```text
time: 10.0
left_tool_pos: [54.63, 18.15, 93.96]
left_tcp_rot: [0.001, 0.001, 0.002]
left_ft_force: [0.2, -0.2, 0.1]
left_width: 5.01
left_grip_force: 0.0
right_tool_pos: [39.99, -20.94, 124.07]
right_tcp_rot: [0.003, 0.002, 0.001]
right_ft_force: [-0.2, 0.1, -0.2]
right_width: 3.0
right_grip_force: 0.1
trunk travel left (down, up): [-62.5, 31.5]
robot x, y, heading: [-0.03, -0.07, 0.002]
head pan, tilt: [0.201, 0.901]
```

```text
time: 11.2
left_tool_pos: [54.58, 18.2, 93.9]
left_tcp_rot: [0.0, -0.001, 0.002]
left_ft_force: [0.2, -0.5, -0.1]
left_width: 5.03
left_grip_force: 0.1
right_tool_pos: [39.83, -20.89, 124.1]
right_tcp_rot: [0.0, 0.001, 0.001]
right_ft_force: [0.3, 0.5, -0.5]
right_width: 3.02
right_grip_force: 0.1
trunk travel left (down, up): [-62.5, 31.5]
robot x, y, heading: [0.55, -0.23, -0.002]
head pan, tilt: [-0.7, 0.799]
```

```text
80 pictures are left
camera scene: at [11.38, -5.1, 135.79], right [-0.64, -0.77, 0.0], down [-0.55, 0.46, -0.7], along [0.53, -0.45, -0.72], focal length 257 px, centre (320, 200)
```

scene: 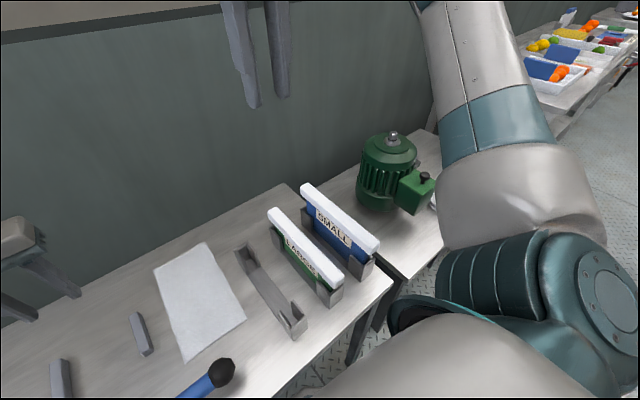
+ + + +
Transcribe the whole listing exactly. Pictures stay out of your copy.

```text
time: 10.0
left_tool_pos: [54.63, 18.15, 93.96]
left_tcp_rot: [0.001, 0.001, 0.002]
left_ft_force: [0.2, -0.2, 0.1]
left_width: 5.01
left_grip_force: 0.0
right_tool_pos: [39.99, -20.94, 124.07]
right_tcp_rot: [0.003, 0.002, 0.001]
right_ft_force: [-0.2, 0.1, -0.2]
right_width: 3.0
right_grip_force: 0.1
trunk travel left (down, up): [-62.5, 31.5]
robot x, y, heading: [-0.03, -0.07, 0.002]
head pan, tilt: [0.201, 0.901]
```

```text
time: 11.2
left_tool_pos: [54.58, 18.2, 93.9]
left_tcp_rot: [0.0, -0.001, 0.002]
left_ft_force: [0.2, -0.5, -0.1]
left_width: 5.03
left_grip_force: 0.1
right_tool_pos: [39.83, -20.89, 124.1]
right_tcp_rot: [0.0, 0.001, 0.001]
right_ft_force: [0.3, 0.5, -0.5]
right_width: 3.02
right_grip_force: 0.1
trunk travel left (down, up): [-62.5, 31.5]
robot x, y, heading: [0.55, -0.23, -0.002]
head pan, tilt: [-0.7, 0.799]
```

```text
80 pictures are left
camera scene: at [11.38, -5.1, 135.79], right [-0.64, -0.77, 0.0], down [-0.55, 0.46, -0.7], along [0.53, -0.45, -0.72], focal length 257 px, centre (320, 200)
```

scene: 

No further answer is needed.